足利義昭が将軍につくまで
室町幕府最後の将軍となった足利義昭は、第12代将軍・足利義晴の次男として生まれました。兄は「剣豪将軍」と呼ばれた第13代将軍・足利義輝です。
足利将軍家は、家督相続者以外の子供は仏門に入るしきたりになっていたので、義昭も一条院門跡として「覚慶」と名乗っていました。そのまま僧として一生を終えるはずでしたが、将軍である兄・義輝が永禄の変で三好三人衆に殺されると、還俗して「義秋」を名乗り、兄の後継となるべく活動をはじめます。義輝を殺害した三好三人衆は、義輝のいとこである義栄(よしひで)を次の将軍に擁立するために動きました。
義秋は、全国の諸大名に決起を促します。これに応えたのが尾張の織田信長でした。義秋は信長を支援すべく、信長が対立していた美濃の斎藤龍興との和睦を仲介します。

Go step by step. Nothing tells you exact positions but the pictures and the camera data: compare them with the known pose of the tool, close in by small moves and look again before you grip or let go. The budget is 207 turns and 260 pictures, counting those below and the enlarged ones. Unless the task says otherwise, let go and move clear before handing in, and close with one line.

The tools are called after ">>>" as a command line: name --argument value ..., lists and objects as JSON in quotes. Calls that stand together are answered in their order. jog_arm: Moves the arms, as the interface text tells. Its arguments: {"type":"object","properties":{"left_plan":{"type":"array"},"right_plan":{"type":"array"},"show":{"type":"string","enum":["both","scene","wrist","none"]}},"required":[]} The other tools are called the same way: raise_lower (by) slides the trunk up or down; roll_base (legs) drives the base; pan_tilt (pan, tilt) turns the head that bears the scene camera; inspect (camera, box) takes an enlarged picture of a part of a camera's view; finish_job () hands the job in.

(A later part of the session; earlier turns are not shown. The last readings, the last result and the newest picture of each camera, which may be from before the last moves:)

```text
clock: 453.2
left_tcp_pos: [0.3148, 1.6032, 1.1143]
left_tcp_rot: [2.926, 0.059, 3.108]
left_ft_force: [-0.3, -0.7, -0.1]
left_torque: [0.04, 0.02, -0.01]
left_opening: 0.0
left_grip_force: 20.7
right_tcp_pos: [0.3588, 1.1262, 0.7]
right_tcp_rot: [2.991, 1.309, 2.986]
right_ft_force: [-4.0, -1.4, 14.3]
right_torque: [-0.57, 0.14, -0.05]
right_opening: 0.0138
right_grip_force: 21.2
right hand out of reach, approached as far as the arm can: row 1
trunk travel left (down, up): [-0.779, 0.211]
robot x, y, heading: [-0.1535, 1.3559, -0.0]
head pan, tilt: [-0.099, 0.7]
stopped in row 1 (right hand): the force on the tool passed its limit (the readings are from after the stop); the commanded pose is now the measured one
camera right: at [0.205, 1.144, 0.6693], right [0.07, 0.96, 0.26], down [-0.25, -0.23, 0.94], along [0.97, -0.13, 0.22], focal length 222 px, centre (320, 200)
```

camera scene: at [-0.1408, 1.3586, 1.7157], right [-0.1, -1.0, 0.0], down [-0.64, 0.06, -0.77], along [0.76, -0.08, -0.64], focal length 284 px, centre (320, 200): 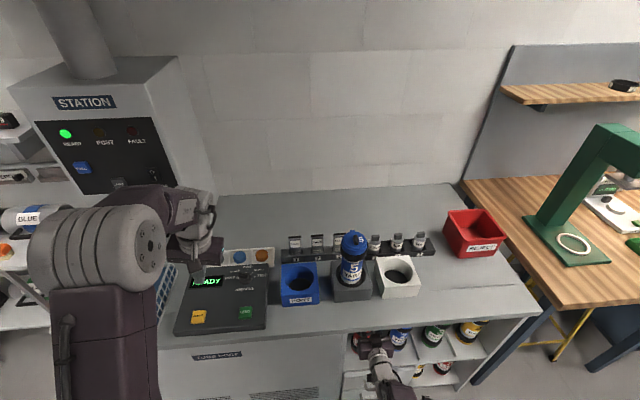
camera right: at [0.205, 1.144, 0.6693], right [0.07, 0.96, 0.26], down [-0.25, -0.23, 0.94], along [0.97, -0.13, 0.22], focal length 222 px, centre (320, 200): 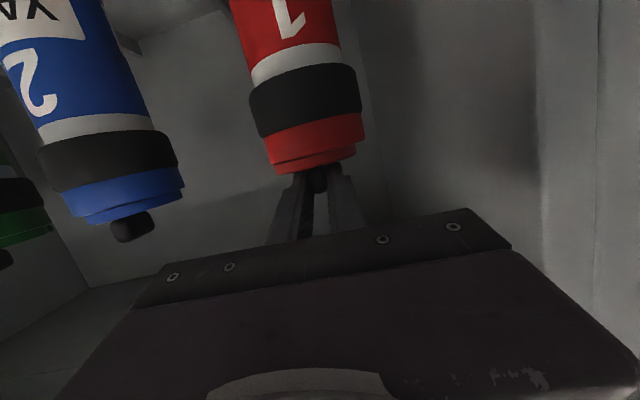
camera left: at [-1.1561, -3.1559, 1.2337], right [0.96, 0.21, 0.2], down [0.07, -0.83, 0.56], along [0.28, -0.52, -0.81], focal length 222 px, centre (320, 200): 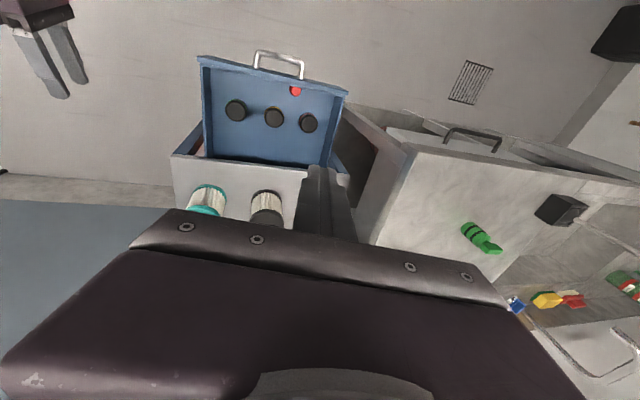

これに一度は応じた龍興でしたが、信長が京へ出兵すると和睦を破棄し攻撃してきたため、信長の出兵は失敗に終わりました。
その後、義秋は朝倉氏を頼りますが、朝倉氏の当主・義景は上洛の意思がなく、その間にライバルの義栄が第14代将軍の座についてしまいます。
この頃に義秋は、名を「義昭」に改めました。
失意の義昭を救ったのは信長でした。
先年、美濃の攻略を成功させていた信長は、松永久秀を抱き込んで六角氏を下し、ついに上洛を開始します。これに呼応し、義昭は上洛を果たしました。信長は将軍・義栄を擁する三好勢を凄まじい勢いで排除し、畿内を制圧します。